Si bien las organizaciones educativas se centran en el alcance de unos objetivos concretos, los ecosistemas educativos se identifican tanto por sus objetivos educativos perseguidos, como por el contenido que se intercambia entre los actores a través de los lazos sociales —ideas y conocimientos, materiales educativos, apoyo emocional, entre otros—, donde los vínculos forman una estructura de relaciones determinada (Scott, 2000). Así, estos ecosistemas están constituidos por todos los activos educativos de una comunidad, es decir, los profesionales y otros miembros de las organizaciones que trabajan para alcanzar objetivos educativos compartidos en una comunidad determinada.

Por tanto, se hace referencia al proceso cualitativo de transformación tanto de una organización como de una comunidad en ecosistemas educativos basados en la colaboración y la innovación. A su vez, estos ecosistemas requieren la creación de una nueva manera de trabajar conjuntamente sobre una base de confianza, proporcionando un nuevo know how basado en la discusión interdisciplinaria y la colaboración entre los profesionales educativos y sociales de la comunidad (Díaz-Gibson y Civís, 2014).

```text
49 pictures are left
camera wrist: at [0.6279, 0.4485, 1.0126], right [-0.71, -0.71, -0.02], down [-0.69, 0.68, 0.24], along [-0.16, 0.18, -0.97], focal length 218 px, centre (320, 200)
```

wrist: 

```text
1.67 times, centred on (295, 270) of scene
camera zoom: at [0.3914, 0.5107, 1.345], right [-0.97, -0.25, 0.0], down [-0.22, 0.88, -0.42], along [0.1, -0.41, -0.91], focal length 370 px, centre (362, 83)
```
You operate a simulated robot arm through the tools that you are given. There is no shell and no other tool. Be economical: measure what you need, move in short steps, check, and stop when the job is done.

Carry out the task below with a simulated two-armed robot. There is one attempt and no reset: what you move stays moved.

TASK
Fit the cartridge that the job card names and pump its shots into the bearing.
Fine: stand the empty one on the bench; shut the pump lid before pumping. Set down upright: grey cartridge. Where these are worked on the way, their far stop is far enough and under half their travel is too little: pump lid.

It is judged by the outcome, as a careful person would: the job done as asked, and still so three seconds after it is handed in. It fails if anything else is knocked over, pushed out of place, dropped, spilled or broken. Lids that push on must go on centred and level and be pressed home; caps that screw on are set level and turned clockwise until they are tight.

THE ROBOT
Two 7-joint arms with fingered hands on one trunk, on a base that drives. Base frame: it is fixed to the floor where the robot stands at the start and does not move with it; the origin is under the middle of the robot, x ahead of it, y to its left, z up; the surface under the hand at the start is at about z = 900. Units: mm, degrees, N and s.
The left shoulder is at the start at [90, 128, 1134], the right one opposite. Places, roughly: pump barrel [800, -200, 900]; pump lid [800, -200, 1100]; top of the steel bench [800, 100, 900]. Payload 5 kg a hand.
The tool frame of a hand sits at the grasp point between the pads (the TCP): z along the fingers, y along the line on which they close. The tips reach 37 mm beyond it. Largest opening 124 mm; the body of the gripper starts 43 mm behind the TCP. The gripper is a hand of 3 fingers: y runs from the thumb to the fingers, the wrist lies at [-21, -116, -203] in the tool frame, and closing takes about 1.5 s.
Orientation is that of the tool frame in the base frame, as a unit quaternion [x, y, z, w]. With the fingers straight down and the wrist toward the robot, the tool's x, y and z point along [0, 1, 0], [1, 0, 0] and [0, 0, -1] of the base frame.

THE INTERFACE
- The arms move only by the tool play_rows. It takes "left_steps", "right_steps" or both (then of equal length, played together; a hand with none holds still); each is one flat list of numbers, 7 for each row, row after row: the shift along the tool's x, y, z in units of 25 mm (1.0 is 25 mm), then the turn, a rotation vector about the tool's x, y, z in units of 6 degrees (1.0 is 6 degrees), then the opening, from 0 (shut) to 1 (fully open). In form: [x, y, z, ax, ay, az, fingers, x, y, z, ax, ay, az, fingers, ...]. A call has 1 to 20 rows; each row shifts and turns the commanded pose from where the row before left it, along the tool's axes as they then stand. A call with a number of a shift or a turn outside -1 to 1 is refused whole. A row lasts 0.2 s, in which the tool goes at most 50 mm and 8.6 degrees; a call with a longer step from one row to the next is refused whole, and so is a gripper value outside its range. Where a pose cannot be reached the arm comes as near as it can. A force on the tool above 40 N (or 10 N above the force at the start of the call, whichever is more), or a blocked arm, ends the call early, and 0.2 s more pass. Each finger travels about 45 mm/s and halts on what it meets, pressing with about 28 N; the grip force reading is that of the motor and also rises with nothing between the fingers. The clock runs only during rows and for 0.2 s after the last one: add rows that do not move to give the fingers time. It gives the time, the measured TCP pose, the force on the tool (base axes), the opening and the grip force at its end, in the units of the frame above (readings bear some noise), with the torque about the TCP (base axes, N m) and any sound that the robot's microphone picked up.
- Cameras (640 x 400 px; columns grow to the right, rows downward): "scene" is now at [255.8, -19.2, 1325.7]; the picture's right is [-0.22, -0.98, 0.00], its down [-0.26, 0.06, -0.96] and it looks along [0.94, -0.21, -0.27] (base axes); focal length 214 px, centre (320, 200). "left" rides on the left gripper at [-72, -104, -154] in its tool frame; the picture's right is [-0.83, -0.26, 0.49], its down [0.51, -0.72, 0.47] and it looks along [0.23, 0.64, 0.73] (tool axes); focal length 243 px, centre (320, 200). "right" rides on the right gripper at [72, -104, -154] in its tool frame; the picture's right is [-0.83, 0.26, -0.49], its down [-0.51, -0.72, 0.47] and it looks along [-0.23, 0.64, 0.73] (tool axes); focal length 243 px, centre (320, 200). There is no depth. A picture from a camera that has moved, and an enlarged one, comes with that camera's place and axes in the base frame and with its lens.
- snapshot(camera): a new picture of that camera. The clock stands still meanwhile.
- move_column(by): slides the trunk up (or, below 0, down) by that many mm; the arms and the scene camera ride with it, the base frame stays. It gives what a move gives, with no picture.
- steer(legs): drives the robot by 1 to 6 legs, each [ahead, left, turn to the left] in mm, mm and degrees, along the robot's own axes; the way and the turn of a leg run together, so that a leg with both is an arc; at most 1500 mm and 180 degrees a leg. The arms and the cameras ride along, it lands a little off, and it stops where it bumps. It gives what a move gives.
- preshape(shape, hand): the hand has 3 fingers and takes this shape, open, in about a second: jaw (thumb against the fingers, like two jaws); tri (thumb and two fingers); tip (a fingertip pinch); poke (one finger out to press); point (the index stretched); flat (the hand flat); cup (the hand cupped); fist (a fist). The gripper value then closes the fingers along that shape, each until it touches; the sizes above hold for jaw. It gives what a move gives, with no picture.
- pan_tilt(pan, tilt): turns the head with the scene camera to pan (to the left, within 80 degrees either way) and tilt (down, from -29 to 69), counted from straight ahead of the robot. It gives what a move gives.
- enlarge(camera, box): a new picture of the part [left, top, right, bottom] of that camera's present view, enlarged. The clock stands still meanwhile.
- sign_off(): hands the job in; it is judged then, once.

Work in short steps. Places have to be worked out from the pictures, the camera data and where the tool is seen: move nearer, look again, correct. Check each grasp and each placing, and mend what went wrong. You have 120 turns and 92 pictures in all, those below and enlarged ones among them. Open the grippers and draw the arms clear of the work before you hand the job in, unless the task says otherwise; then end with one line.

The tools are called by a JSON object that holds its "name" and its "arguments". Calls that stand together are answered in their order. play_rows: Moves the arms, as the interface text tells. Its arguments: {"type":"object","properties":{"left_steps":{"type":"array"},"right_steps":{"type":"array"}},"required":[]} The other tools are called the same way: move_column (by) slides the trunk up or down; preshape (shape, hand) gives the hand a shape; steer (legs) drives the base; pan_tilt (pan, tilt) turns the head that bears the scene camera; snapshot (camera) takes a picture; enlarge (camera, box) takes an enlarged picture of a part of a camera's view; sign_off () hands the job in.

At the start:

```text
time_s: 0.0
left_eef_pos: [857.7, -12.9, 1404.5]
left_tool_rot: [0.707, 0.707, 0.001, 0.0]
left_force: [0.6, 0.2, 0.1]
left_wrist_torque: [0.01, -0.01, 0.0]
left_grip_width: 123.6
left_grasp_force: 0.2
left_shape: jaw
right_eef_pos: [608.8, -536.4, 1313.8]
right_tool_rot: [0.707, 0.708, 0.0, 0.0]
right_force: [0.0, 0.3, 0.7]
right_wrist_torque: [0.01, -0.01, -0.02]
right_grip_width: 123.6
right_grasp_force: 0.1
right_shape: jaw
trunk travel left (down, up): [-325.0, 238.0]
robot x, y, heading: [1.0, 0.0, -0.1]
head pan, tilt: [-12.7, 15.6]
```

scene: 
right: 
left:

Hoy por hoy, podemos decir que existen proyectos educativos comunitarios que plantean su acción desde una lógica de ecosistemas educativos que están mejorando la educación en España y en el mundo. Específicamente, investigadores norteamericanos, europeos y australianos han evidenciado resultados significativos alcanzados por estas iniciativas, como son la mejora del éxito escolar (Carpenter, et al. 2010; Renée y McAllister, 2011), la mejora de la capacidad de innovación (Sorensen y Torfing, 2010; Miller y Jaeger, 2011), o la optimización de recursos socioeducativos en el ámbito comunitario, así como el incremento de la eficiencia organizativa (Keast y Brown, 2002; Díaz-Gibson, et al. 2010; Díaz-Gibson, et al. 2016; Almirall et al. 2012).